The federal budget came down this week, and it was heartening to see not only the Rudd government staying firm on a commitment to maintain foreign aid, but also that AusAID programs were focussed more strongly on relieving poverty by supporting the Millennium Development Goals, whose aim is to halve eight measures of poverty between 2000 and 2015.Funding for maternal and child health in particular - which is lagging many of the other indicators - is vital. The year between pregnancy and a baby's first months of life is the most critical period for infant mortality and a mother's well-being. It was good to see this area getting a higher priority.

The budget was much discussed around Hobart. A lot of it was about whose fault it was that a larger share of the federal pie didn't end up in the Apple Isle. At a dinner organised by the Tasmanian Chamber of Commerce there was a lot of post-budget consternation about Australia's rising debt levels.

It is certainly a tough time for business. Many are trying to do the right thing, keeping staff on despite shrinking margins and poor sales.

But the conversation also turned into a wider discussion about intergenerational equity - about what whether we leave this place having made things better, or worse.

We, the baby boomer generation, have been loud enough and weighty enough to look after ourselves pretty well. Most of us got free education, we have worked through some of the most prosperous times, have far greater wealth than our parents generally enjoyed, and - although we will have to wait a little longer to retire - are likely to be able to lean on the public purse for our pensions for years to come.
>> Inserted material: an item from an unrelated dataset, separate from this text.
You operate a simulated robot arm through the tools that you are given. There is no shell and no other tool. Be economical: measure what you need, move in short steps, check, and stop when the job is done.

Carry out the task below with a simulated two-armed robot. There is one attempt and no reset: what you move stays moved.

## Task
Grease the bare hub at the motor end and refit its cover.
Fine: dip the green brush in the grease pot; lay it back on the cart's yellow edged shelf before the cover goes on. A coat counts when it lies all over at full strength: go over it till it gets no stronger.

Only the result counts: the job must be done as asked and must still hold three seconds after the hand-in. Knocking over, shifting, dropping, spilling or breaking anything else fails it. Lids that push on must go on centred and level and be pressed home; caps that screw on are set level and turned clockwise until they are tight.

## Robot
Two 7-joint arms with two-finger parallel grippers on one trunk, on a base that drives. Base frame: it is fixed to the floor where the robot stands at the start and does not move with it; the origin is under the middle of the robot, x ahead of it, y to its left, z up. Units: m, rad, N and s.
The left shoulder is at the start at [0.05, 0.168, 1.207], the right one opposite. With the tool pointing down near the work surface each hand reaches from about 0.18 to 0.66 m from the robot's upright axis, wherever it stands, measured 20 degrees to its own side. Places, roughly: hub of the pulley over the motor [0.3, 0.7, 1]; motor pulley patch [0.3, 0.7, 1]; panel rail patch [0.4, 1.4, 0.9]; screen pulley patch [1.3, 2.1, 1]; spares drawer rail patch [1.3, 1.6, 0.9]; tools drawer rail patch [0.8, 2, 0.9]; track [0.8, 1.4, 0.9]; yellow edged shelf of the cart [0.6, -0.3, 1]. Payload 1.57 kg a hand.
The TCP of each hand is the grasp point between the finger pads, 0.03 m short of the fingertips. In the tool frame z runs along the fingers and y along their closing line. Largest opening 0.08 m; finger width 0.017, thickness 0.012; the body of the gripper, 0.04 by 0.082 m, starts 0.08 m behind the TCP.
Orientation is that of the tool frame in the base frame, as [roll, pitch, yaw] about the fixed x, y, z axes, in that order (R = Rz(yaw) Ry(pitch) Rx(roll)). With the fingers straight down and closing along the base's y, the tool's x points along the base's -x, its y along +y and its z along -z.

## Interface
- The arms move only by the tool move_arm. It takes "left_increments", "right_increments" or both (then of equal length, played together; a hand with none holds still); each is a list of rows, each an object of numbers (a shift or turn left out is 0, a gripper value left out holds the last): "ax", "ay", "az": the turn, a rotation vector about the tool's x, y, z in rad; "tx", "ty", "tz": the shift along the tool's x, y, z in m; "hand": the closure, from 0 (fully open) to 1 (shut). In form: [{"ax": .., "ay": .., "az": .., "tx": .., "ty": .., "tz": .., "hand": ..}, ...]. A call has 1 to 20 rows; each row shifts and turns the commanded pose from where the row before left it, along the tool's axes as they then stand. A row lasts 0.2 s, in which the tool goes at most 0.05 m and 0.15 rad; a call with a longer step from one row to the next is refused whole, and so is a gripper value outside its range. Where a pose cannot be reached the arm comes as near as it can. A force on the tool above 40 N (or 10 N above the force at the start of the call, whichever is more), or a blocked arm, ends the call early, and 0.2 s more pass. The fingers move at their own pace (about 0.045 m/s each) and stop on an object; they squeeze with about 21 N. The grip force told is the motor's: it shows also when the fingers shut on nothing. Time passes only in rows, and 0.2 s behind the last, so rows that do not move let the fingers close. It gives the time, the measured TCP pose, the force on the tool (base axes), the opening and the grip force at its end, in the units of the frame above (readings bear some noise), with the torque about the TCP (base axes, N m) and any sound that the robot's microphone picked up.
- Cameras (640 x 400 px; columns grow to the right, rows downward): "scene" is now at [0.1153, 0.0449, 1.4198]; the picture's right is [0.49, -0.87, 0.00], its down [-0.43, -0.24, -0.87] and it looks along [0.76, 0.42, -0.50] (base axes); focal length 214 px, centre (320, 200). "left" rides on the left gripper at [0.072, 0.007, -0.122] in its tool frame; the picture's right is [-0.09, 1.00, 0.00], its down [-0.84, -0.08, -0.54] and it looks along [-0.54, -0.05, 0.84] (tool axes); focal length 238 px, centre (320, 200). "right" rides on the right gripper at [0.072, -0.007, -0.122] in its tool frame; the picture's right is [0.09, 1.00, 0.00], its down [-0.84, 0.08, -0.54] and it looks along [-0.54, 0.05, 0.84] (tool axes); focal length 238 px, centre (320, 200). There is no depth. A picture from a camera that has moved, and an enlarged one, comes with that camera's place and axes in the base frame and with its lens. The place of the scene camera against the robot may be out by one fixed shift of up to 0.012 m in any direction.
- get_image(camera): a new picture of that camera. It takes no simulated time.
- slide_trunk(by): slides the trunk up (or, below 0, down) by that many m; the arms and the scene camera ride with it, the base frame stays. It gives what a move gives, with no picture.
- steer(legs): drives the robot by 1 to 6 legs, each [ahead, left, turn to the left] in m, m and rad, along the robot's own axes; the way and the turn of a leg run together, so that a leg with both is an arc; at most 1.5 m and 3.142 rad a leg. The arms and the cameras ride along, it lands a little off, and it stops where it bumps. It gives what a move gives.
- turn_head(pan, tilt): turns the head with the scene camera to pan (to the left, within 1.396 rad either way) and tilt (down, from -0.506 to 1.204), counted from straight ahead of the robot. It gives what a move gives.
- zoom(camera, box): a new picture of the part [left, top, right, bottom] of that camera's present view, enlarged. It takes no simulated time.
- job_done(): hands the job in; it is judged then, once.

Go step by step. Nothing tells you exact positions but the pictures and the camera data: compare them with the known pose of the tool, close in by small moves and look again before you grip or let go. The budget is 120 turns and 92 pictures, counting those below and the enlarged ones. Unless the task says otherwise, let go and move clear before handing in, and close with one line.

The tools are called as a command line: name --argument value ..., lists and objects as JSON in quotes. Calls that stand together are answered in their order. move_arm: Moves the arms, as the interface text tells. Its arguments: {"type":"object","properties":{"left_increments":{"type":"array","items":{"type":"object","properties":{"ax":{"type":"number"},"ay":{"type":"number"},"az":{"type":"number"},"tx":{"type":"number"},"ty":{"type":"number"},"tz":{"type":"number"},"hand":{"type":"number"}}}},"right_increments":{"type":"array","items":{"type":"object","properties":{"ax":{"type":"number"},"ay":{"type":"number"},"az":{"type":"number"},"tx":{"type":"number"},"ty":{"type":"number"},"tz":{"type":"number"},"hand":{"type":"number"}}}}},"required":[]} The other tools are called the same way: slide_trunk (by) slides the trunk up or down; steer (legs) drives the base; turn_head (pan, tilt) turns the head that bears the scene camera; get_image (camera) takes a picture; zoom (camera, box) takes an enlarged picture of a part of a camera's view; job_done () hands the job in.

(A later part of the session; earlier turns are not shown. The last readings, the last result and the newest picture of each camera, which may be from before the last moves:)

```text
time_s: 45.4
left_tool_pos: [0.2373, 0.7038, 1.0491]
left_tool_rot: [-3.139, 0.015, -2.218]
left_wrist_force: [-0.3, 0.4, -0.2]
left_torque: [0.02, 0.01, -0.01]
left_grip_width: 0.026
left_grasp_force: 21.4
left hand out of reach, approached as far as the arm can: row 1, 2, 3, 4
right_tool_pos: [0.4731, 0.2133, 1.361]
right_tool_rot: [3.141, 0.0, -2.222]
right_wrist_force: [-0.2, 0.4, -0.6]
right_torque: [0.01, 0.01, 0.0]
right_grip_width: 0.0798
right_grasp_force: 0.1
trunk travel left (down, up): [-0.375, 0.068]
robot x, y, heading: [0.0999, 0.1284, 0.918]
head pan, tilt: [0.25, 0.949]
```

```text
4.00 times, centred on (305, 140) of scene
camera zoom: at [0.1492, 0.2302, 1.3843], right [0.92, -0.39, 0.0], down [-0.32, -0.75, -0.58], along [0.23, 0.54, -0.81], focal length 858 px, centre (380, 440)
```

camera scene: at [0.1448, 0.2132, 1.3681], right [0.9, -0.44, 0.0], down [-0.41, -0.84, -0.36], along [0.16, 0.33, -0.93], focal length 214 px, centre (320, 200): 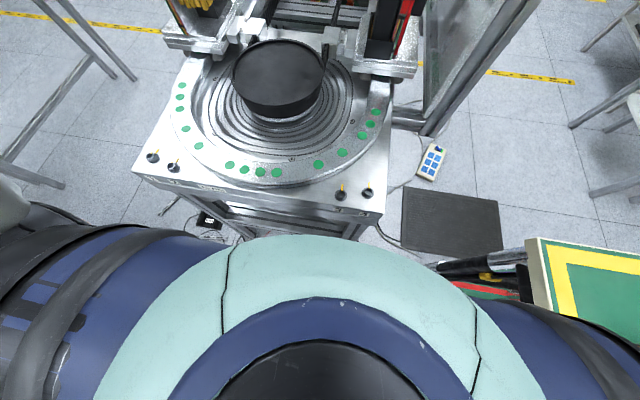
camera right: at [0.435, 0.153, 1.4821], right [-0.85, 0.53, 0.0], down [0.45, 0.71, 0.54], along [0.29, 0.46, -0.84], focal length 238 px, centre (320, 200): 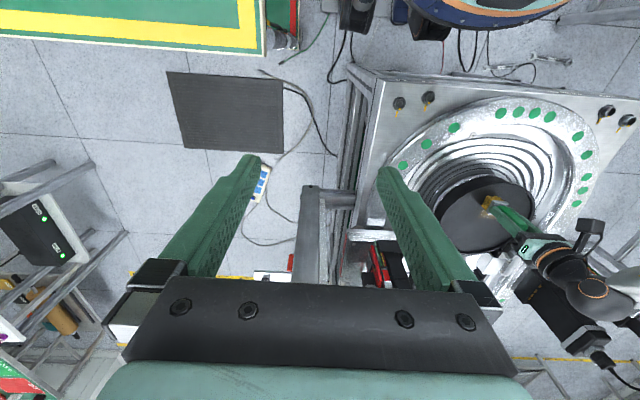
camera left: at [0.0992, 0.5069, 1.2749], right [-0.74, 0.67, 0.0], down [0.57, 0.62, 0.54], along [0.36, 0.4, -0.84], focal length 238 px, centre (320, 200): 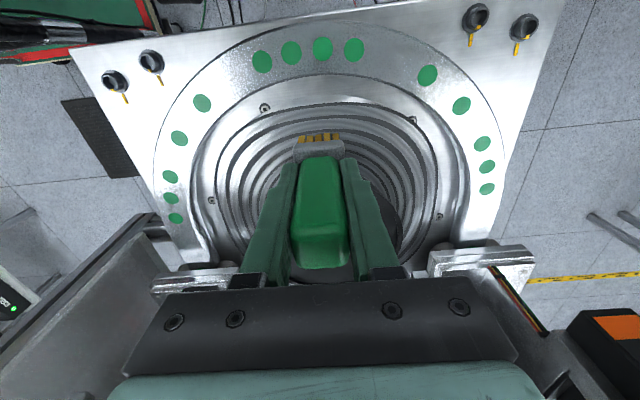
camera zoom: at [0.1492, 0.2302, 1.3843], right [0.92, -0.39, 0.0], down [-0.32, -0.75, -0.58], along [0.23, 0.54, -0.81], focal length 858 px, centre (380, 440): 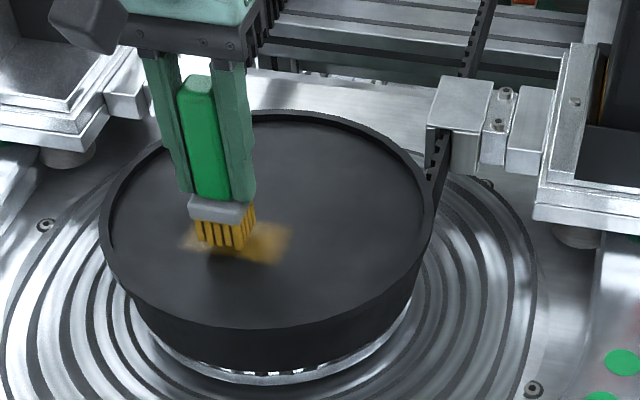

But the future has unsavoury features looming. One is the mess that has been left of most developed economies through poor understanding - by banks and regulators - of the risks they were taking. And so the taxpayer has had to bail out the so called ‘Masters of the Universe', the clever investment bankers of Wall Street and the City of London. These ‘wunderkind' were our generation. Boomers who drove, maybe caused, the bust.

And then there is climate change. What a burden to leave for our children if we don't bring moral leadership and deal with it.

So while the debt emerging from this budget is a big debt, and must be paid, we need to wrap it in the context of the opportunities we have been given, and the legacy we leave our children.